La soluzione prospettata ai dipendenti parla di ritorno in ufficio tre giorni a settimana. Gli altri due sono a discrezione, in ufficio oppure da casa. Per lavorare da casa più di due giorni a settimana sarà necessario presentare una richiesta che rechi motivazioni precise, sperando che la domanda venga accolta. In compenso, i dipendenti di Amazon avranno a propria disposizione, ogni anno, quattro settimane di lavoro continuativo da casa o da un luogo di vacanza.
In tempi recenti sono trapelate notizie del tutto simili anche da altri due giganti del big tech: Apple e Google.
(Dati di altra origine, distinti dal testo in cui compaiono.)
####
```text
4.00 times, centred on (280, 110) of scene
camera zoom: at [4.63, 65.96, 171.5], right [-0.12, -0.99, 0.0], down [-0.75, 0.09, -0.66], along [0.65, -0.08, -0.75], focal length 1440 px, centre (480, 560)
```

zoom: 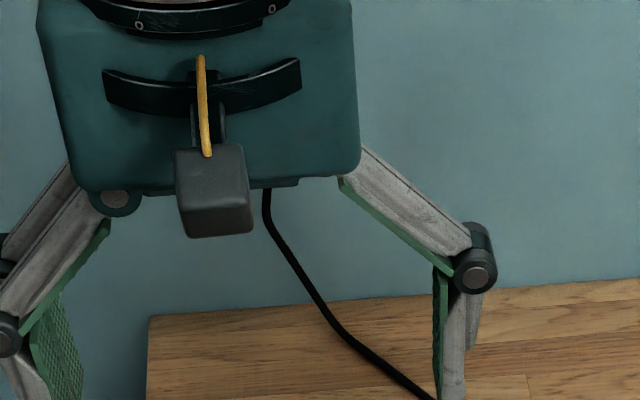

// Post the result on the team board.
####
Entrambe le aziende, infatti, hanno prospettato l’identica soluzione di lavoro ibrido: a casa per due giorni a settimana, in ufficio per i tre rimanenti. L’esperienza dello smart working ha insegnato ad essere più elastici per quanto riguarda la sede lavorativa, ma ha anche fatto emergere i punti deboli del lavoro da remoto. Le parole di Tim Cook, ceo di Apple, si sovrappongono in modo quasi perfetto con quelle di Andy Jassy di Amazon: «Le videoconferenze hanno accorciato le distanze tra noi, ma ci sono cose che semplicemente non possiamo replicare».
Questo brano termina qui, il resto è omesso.